Text excerpt -
* * *
Rear end work ahead - need some parts help

Disclaimer: Links on this page pointing to Amazon, eBay and other sites may include affiliate code. If you click them and make a purchase, we may earn a small commission.

vurt777

Member
Joined
Jul 22, 2024
Posts
14
Reaction score
4
Location
Dallas
Greetings, new guy here. I have a 2015 el platinum RWD - CCD shocks. 113000 miles (purchased 18 months ago with 95K). I don't have any service history. I feel good about it being a family hauler and towing a trailer with kids spring and summer - no longer a daily driver M-F. Big picture project is to get the front and rear suspension tip top for upcoming trips and trailer purchase. I'm starting with rear, ordering parts today. I have a few quick questions about parts.

1) when replacing the control arms, is it best to replace the bolts/washers/nuts/lock while in there or can they be reliably reused?

2) When it comes to control arms, since I don't know the service history, any reason I should replace just the bushings and ball joints and not the whole arm. If I'm sticking with motorcraft sourced from RA then it saves me about $150 a side, but adds work in my driveway. (as they say, a million here, a million there, pretty soon you're talking about real money). I'm inclined to stick with the whole arm. The entire mevotech arm with hardware is about same price as a motorcraft ball joint, bushing, and nuts and bolts, for instance. Which leads me to #3.

3) any experience with aftermarket parts? My gut tells me to go motorcraft all the way around, but sourcing parts is trickier and if I need the hardware too - see#1 - then it's more expensive. I've read mevotech has been a reliable alternative for these parts and the price difference can't be ignored. Wondering if anyone has experience here they could share with aftermarket arms, bushings, ball joints, etc. - keeping in mind I'll be hauling a 7000lb trailer come summer time.

Other thoughts as I'm ordering parts: I plan to do the strut mounts and insulator springs while I'm in there but I'm leaving the shocks alone until the arms are tight and I can assess what this CCD is like. I like the hellwig sway bar upgrade, the ass end really moves, I've been a passenger in the third row and don't like it one bit - the kids don't mind it - but I'm going to wait until the rest is done before I add any upgrades.

What am I missing??

Thanks y'all in advance.
 

Limoguy25

Member
Joined
Jul 28, 2025
Posts
8
Reaction score
2
Location
Washington State
On something like suspension, when you are towing with your family onboard, I would stick with OEM. Check online as some dealerships sell parts online at a discount. Figure in applicable freight.
 

Expensedition

Full Access Members
Joined
Oct 29, 2019
Posts
144
Reaction score
62
Location
Newport, RI
Hi Vurt777,

Like you heard in the reply from Lemoguy, Get genuine ford parts for the struts and control arms. There are other brands out there such as Mevotech which in my opinion are better than Ford, and then you have Moog that makes most of the parts for OEM's, then Dorman, all being made in the USA except Mevotech which is Canadian.
* * *
Transcripts of simulated robot work
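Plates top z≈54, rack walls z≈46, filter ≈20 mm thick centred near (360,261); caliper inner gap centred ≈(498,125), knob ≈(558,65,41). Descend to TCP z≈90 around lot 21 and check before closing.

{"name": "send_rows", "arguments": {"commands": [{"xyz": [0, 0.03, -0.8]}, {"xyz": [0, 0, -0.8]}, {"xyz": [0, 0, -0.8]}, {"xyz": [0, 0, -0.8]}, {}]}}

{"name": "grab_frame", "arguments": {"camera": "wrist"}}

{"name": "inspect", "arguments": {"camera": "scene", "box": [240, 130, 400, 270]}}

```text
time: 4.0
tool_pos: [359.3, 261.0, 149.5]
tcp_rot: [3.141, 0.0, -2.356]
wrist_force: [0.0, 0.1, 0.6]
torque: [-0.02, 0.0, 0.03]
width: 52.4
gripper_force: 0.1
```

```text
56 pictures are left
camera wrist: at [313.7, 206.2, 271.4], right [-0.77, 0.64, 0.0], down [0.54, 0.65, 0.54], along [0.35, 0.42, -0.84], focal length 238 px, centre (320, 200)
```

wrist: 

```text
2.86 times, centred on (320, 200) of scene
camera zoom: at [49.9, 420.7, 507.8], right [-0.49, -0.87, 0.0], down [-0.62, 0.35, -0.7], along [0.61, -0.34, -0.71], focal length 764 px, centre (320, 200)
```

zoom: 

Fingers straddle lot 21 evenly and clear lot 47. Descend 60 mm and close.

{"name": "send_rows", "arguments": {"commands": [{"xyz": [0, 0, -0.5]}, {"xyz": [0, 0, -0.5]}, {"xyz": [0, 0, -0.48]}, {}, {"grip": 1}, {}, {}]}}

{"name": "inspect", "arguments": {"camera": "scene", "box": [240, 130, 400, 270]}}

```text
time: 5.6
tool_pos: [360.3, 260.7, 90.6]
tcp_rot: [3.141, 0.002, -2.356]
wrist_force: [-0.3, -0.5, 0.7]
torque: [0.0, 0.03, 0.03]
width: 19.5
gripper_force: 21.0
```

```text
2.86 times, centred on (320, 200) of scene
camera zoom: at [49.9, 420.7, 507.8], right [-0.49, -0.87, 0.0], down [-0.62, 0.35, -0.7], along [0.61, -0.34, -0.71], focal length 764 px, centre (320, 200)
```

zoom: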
* * *
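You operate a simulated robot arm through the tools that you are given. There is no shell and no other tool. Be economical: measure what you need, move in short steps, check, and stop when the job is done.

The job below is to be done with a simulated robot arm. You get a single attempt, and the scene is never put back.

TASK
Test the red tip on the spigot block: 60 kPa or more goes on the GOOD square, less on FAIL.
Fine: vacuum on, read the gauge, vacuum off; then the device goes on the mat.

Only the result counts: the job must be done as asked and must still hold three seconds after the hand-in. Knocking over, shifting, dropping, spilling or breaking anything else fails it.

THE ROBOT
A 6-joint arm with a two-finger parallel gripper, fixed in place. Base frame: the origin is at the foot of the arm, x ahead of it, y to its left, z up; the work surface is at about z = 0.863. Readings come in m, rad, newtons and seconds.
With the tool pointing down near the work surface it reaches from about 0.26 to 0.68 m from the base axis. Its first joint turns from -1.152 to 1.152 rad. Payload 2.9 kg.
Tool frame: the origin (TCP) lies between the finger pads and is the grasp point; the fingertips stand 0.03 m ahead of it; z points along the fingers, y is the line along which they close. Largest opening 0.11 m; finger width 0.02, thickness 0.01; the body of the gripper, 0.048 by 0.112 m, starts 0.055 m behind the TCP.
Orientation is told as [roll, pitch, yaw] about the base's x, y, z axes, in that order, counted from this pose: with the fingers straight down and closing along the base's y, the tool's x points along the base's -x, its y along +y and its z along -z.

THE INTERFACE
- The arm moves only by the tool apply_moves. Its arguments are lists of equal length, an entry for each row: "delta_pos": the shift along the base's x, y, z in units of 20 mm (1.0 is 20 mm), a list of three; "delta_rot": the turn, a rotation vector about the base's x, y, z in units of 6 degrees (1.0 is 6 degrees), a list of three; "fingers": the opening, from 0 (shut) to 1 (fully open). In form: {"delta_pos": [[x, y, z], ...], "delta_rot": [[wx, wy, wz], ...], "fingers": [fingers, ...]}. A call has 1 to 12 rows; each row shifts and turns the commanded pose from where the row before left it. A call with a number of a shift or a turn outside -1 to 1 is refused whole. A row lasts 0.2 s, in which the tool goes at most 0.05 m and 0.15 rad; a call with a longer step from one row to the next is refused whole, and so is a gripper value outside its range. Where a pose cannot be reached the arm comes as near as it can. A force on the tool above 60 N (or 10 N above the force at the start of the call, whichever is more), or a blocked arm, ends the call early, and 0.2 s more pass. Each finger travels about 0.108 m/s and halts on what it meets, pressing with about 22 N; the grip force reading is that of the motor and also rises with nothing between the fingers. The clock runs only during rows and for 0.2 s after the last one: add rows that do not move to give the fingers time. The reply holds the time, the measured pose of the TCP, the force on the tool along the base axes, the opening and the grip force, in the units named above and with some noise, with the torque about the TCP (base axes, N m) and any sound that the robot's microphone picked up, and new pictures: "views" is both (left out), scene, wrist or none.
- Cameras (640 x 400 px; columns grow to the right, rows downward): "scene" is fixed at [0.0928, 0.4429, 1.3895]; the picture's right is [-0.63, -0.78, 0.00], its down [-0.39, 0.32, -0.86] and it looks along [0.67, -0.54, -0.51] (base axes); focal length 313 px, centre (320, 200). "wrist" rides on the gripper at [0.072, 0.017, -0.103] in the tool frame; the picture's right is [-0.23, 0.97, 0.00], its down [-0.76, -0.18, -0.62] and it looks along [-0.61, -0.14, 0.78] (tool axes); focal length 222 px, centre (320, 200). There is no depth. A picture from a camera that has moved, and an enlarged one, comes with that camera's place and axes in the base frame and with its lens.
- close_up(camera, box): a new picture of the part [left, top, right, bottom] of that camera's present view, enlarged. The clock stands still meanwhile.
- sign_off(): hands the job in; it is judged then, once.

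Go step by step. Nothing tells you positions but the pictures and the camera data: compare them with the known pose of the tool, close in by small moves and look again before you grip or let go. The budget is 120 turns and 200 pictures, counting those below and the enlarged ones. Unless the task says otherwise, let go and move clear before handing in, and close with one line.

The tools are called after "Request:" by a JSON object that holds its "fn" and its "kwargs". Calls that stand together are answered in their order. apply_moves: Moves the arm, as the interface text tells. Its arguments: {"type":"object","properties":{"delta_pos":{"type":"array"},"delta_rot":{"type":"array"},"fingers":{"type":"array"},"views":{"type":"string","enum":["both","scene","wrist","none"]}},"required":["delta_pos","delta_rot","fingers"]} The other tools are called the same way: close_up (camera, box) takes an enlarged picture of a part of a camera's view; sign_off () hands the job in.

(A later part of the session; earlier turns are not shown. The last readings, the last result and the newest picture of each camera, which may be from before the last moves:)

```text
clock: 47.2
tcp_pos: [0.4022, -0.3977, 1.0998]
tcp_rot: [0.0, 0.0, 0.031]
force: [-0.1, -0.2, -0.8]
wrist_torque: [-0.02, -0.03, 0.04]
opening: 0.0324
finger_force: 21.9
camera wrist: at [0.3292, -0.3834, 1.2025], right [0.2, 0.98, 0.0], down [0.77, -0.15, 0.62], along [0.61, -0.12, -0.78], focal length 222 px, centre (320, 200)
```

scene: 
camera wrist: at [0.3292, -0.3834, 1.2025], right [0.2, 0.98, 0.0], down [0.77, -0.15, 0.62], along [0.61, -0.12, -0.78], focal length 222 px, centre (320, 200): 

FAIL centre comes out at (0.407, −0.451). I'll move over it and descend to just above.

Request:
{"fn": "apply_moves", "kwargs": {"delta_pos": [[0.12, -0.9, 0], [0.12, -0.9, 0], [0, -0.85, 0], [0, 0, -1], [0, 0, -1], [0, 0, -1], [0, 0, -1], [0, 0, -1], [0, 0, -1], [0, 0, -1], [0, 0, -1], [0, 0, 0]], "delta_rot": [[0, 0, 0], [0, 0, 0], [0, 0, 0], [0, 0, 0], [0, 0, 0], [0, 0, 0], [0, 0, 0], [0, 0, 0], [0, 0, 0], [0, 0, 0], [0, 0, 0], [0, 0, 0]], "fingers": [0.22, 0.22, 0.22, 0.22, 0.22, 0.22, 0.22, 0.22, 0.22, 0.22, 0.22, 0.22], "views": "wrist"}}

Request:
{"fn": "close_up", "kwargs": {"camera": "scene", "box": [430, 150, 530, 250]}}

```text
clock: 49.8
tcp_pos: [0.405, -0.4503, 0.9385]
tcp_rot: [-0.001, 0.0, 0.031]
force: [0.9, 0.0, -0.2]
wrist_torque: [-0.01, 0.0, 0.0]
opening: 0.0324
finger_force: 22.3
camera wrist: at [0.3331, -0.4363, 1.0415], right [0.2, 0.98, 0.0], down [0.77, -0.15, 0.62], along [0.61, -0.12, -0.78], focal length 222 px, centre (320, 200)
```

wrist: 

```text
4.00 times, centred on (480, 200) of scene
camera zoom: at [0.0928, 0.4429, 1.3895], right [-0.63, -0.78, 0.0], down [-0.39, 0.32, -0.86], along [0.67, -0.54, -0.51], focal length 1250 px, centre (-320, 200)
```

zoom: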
* * *
Requirements -
(A) Give the stretch of the text excerpt that starts with "2) When it comes" and ends with "leads me to #3.", unchanged.
(B) Go on with the text excerpt that begins "Rear end work" from its last line.

Answers to the exercises -
(A)
2) When it comes to control arms, since I don't know the service history, any reason I should replace just the bushings and ball joints and not the whole arm. If I'm sticking with motorcraft sourced from RA then it saves me about $150 a side, but adds work in my driveway. (as they say, a million here, a million there, pretty soon you're talking about real money). I'm inclined to stick with the whole arm. The entire mevotech arm with hardware is about same price as a motorcraft ball joint, bushing, and nuts and bolts, for instance. Which leads me to #3.

(B)
I rebuilt the entire front end of my 2014 Ford Expedition which I will post soon. I started to rework my rear suspension but decided to trade the vehicle in before completing that evolution. I have parts including the two knuckles which I sand blasted and painted along with brand new SKF bearings. I plan to sell these when I get a chance to market them. I also have a brand new differential suspension arm that I blasted and painted with POR15 top coat, since the original was severely rusted. All of that will be up for sale soon.

Get good parts, there are some aftermarket that are better than OEM but look for that, do some research. The front end of my 2014 Expedition Limited was a dream after I cleaned it up and I still miss that Girl, she was good to me.

V/r

SM
 
OP
OP
vurt777

vurt777

Member
Joined
Jul 22, 2024
Posts
14
Reaction score
4
Location
Dallas
Thanks guys. Apologies for the silence. So after I posted above, changing front end links, one of my front shocks was leaking. So come Wednesday, I dropped at my shop and pulled the trigger, new CCD suspension on all four corners. They did me fair on labor - 8 hours even - including end links and alignment. But 3200 in parts... Picked up tonight and drove her 20 miles or so ahead of this storm. Like new, sits up an inch higher, may settle down, aligned tighter than ever. Shop said the original shocks were on it. 113000 miles. I'm impressed. I'll sort out the arms and joints after the storm.

Thanks for y'all's feedback on oem parts. That was my gut and now confirmed.
 

abe2571

New Member
Joined
Jan 23, 2025
Posts
2
Reaction score
1
Location
United States
I have a 2014 XLT with the standard suspension and about 215000 miles. I just finished replacing most of the front and rear suspension components myself and with a little help from a friend. I didn't replace the coil springs and a few bushings in the rear.

I went with Moog parts all around (a mix of made in USA and overseas parts) to help keep down costs. I replaced the struts with KYB Gas Adjust models (stiffer then stock). The ride and handling is like a more modern sporty SUV, comparing it to worn out original parts. It doesn't shake, shimmy, woddle, skip, and all the other things it did before going over bumps and such. I also dont get the porposing i used to get towing my bay boat. I am very happy with it.

As far as the rear lower control arms I replaced the ball joint in mine and had the intent to replace the bushing. I however could not find the bushing seperate from the control arm online. I almost ordered two lower control arms but didn't since I already had the ball joints. If you are able to find the bushing and ball joint and can replace them yourself it might be worth it. If not I would order the whole arm. Motorcrafts can be found online for about $210 each give or take. Never used Mevotech so can't speak to them. The Moogs were around $400 each for some reason. Hope this helps.
 

Expensedition

Full Access Members
Joined
Oct 29, 2019
Posts
144
Reaction score
62
Location
Newport, RI
Related to this post:


My job started with cleaning up rust after replacing the brake calipers.

There is some good stuff in there relating to front end including images. Overall with all new top of the line parts I replaced the front end including springs and shocks for less than $3200. However, I did the work myself.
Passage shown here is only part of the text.